Enquanto isso não acontece (e não será de uma hora para a outra), é inegável: pesará sobre os ombrinhos da pequena o estigma de ser filha de uma mulher que planejou o assassinato crudelíssimo dos próprios pais. Dos avós dessa criança. Para piorar, em algum momento da vida a menina vai saber que carrega o nome da vítima de um filicídio. De outro crime infamemente famoso.
Um peso e tanto para uma alminha dessas, hein? Imagine os comentários maliciosos na hora do recreio! O que só aumenta a nossa responsabilidade. Porque se é verdade o adágio segundo o qual é preciso toda uma aldeia inteira para se educar uma criança, não dá para esquecer que essa aldeia somos nós. Os parentes próximos de uma forma mais direta, claro, mas eu e você e até aquele gordo lá no fundo de uma forma mais abstrata, enquanto sociedade.
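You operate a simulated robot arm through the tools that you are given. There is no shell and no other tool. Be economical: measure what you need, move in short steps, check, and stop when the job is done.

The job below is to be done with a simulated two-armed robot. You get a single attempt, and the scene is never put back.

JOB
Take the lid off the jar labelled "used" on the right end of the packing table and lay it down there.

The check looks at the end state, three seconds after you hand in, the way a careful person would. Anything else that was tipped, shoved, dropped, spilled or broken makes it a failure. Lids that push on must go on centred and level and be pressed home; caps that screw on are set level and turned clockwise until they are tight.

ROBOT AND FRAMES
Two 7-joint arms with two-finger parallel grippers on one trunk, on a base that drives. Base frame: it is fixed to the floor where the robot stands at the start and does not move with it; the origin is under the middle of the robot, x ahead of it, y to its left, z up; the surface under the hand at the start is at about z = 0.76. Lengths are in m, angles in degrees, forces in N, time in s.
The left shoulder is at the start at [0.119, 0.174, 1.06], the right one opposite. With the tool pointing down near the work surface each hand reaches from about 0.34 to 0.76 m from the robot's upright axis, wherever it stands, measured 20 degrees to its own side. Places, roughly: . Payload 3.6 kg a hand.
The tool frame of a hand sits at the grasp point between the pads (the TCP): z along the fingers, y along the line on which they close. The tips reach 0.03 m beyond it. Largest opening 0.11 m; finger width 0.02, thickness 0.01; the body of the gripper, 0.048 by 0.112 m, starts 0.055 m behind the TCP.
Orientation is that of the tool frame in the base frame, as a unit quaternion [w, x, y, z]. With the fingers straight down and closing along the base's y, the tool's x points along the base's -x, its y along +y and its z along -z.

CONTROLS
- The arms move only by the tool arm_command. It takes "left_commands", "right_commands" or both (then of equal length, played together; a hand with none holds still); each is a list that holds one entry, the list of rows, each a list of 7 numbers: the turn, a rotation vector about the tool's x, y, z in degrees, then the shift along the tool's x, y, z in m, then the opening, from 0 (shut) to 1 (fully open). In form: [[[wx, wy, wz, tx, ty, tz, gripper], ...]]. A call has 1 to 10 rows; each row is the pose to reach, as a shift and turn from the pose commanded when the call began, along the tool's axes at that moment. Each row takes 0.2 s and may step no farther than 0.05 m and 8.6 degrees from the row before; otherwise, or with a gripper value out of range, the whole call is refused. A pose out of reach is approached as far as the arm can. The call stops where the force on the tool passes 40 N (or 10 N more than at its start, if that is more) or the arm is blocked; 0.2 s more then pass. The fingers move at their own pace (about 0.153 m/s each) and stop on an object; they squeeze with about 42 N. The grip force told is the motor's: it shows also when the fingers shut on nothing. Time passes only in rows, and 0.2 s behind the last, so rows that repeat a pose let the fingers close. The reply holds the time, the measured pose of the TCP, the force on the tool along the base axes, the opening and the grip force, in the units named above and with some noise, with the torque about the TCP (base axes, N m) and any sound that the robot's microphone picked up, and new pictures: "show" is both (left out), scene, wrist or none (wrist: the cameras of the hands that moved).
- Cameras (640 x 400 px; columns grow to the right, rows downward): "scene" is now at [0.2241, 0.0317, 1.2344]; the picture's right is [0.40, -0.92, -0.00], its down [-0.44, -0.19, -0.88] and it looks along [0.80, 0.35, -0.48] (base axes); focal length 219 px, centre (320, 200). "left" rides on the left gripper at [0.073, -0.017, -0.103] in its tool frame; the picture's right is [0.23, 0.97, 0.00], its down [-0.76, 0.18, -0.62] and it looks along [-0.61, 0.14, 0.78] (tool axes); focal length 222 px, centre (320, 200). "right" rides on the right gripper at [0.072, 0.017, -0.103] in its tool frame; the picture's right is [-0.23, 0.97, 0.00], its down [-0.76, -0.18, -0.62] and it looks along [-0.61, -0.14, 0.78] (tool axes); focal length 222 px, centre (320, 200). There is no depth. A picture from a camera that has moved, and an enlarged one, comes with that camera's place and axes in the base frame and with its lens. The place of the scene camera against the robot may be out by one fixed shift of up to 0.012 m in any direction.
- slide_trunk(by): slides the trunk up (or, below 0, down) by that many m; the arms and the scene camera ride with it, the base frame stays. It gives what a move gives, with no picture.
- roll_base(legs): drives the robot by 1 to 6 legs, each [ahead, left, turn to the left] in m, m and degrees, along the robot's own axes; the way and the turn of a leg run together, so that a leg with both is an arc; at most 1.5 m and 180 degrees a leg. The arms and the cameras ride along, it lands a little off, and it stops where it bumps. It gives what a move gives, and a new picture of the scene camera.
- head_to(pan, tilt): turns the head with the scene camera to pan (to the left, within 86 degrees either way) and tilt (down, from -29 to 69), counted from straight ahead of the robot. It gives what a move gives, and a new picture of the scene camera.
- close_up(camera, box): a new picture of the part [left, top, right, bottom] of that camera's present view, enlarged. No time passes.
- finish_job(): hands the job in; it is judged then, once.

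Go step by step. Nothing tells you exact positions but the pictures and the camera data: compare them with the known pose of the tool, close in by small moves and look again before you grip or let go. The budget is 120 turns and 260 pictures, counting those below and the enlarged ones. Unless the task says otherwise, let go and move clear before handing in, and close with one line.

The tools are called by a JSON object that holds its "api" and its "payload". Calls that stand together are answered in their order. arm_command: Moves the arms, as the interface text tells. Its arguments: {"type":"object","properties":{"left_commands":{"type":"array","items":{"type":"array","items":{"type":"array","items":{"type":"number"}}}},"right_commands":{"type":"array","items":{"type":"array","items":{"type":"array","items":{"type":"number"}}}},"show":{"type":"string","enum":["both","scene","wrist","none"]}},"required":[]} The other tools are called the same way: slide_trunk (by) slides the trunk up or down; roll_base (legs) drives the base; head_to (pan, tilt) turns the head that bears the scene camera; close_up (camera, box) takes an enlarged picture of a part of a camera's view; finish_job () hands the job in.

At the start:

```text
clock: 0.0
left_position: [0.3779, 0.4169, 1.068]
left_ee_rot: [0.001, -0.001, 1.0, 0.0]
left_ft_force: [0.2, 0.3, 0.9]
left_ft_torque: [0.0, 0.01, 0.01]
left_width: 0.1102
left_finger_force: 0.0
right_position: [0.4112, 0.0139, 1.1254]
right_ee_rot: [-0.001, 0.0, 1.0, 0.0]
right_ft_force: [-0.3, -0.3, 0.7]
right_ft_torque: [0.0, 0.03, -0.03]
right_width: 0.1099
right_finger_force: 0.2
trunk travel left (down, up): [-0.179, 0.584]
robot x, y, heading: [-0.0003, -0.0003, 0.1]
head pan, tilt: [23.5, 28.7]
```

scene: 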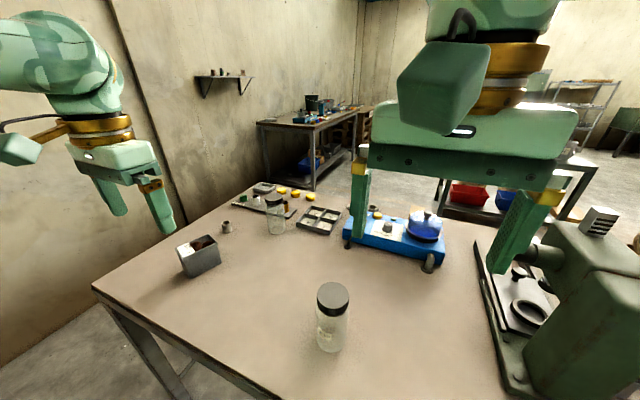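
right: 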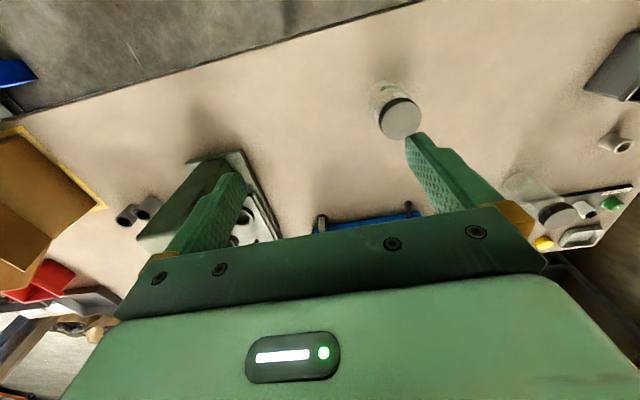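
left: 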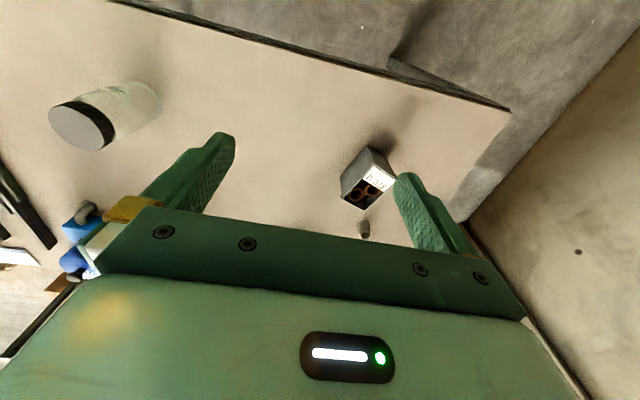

Ou seja, Isabela precisará de uma ampla rede de proteção intelectual, emocional e espiritual para suportar o peso de ser filha de quem é. Ainda mais num país que se acostumou a tratar criminosos como celebridades, como pessoas “admiráveis” sob algum prisma macabro. Se essa rede de proteção existirá e será eficiente? Ninguém pode responder a isso agora. Só me resta, pois, celebrar a vida e rezar para que o mal não triunfe.